5. We have definitely made some real progress in preventing clergy sexual misconduct this year. Most of this progress has been made by the UU Ministers Association (UUMA), which is remarkable in of itself: ministers have generally been woefully bad at policing themselves when it comes to sexual misconduct. But the UUMA has begun to make some real progress.

In one example of progress, Rev. Deborah Pope-Lance was invited to give this year’s Berry Street Lecture, she spoke on clergy sexual misconduct, and hundreds of ministers sat and listened to her in rapt silence. Mind you, Deborah has been speaking out for years on the evils of clergy sexual misconduct, but it has too often seemed as though other ministers were not particularly willing to listen to her — what was remarkable was seeing so many ministers watching with apparent approval and interest.
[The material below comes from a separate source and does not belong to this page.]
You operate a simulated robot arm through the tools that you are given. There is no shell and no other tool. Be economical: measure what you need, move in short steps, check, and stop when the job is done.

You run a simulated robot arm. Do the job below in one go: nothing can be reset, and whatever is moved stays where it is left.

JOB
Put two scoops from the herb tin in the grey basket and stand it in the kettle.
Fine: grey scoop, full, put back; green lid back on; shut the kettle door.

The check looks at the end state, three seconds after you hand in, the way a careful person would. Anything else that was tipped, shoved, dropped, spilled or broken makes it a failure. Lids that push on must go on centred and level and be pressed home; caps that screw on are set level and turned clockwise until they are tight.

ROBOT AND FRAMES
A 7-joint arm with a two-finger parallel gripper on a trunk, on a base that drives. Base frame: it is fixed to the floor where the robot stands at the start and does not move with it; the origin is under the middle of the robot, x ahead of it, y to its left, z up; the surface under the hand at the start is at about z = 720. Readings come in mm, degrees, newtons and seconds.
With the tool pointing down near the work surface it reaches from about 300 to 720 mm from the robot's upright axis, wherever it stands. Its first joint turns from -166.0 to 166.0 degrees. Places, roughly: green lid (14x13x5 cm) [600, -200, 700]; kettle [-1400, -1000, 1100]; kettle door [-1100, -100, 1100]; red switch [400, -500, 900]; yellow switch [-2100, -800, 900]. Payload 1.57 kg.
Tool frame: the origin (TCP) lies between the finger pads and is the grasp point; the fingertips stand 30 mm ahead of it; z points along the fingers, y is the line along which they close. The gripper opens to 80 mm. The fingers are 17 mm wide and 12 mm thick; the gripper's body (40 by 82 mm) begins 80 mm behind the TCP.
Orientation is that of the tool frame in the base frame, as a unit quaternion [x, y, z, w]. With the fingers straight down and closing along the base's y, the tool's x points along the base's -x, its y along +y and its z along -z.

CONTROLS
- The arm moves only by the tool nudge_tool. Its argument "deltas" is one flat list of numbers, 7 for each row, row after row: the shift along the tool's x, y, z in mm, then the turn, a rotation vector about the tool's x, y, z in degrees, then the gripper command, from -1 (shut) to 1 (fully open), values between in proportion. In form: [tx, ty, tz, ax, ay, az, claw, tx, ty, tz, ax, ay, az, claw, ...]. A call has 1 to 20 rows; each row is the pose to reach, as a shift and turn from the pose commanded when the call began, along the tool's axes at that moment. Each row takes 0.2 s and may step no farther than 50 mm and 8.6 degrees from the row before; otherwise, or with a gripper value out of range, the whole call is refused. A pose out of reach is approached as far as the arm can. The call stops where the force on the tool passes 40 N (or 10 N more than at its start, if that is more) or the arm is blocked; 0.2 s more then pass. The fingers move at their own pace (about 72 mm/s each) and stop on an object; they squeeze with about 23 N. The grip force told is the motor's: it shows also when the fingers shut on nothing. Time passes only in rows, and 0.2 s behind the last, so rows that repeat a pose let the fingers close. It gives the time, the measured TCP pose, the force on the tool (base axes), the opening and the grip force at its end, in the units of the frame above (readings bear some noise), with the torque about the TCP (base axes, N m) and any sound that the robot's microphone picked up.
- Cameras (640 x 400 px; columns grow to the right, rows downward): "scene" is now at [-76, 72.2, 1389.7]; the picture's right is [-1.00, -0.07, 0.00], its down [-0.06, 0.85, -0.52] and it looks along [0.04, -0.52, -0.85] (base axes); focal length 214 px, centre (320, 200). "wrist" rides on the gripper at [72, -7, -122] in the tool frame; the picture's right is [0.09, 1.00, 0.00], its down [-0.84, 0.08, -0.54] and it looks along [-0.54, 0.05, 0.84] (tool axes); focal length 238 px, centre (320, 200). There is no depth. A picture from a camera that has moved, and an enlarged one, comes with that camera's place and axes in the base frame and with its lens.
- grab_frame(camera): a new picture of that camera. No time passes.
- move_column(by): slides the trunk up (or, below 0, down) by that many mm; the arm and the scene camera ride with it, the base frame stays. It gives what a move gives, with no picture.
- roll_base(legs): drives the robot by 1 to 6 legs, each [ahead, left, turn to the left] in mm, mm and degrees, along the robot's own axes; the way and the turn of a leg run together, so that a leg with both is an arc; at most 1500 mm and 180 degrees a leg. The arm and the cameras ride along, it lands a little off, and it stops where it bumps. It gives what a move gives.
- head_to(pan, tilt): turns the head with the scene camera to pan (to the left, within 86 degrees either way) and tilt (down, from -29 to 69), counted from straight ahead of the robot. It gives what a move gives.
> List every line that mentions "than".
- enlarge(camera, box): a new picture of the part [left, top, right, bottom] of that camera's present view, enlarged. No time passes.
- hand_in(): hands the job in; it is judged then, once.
In another example of progress, the members of the UUMA voted in June to approve a new amendment to the professional guidelines — but there was a sense that even the new amendment wasn’t strong enough, and so a committee has already drafted a new, stricter, amendment. One could be cynical and say that by telling clergy that they can’t have sexual contact with anyone they serve in their ministries, the UUMA is merely catching up with what is already the law in 27 states in the U.S. But I’m not cynical, because it would be very easy to ignore those state laws; and besides, my impressions is that the new amendment will be even stricter than those state laws.

Obviously, there is still lots of work to be done. I would love it if the Unitarian Universalist Association didn’t take quite such mushy stands on clergy sexual misconduct. I would love it if some of the Unitarian Universalists who work on legislative action would start actively pushing for laws against clergy having sex with congregants in the 23 states without such laws. But after years of very little progress in this area, I’ll take what I can get.

6 thoughts on “Top ten best things about liberal religion in 2011, pt. 5”

  1. I’ve noticed a kind of Unitarian Universalist estranged from an rigid Christian unbringing, and that person than oddly seeks to impose their version of Christian UUism. They argue with an Evangelical strawman rather than acknowledge some of us raised non-Christian, secular, or very weakly Christian. I used to see this years ago with former Catholics (Chicago of course) and a UU Minister told me they were taking out their authority issues with the Pope on him. We wished they had parked their issues at the door. Now it seems to be ex-Evangelicals quite unaware on can be a UU and not an es-Evangelical or burdened with the angst of their Childhoods, and in no need of their revised version of Christianity.

  2. Re: misconduct. I gather you mean of the legal and adult, but some how unethical sort. I’d be curious what these new UU rules are and if they’re grounded in pragmatism (I think so.)

    As far as I can tell, despite Owl, we have no sexual ethics, or even talk sexual ethics, other than what’s practical (which isn’t bad really). We have a belief one needs to be a full human being in some sense, but can fall apart: is my urge to spend money on model railroading part of fufilling my orientation as a Model Railroader, or an urge to be self controlled. I don’t think we UU’s handle talking about urges very well; although in practice we do ok. We’re practical sorts.

  3. RE No. 6: Any sense, Dan, as to how — or if — the tensions and mutual feelings of being marginalized are or are not diminishing between **some** of those open to theistic language / opposed to anti-Christian bias (admittedly, 2 separate groups, only partially overlapping) versus **some** among the humanists/atheists/agnostics who bridle at theistic language?

  4. Theistic language doesn’t bother me. It’s after all, a human thing. I get more bothered by having WWJD arguments tossed at me repeatedly. It’s the Jim Wallisism…

  5. DairyStateDad — Those tensions and feelings of marginalization still seem to be there, and seem especially prevalent among Baby Boomers and older generations. And there are always going to be wounded people who have good reasons for being angry at all kinds of language. What I think I’m seeing (or hope I’m seeing) is a more relaxed attitude among the non-wounded people. As I say, maybe it’s now so obvious that we aren’t a Christian sect that we can relax a little bit.

    Bill — Re: Jim Wallis — The best response to arguments based on Wallis may be: Eh, he’s so 1990s.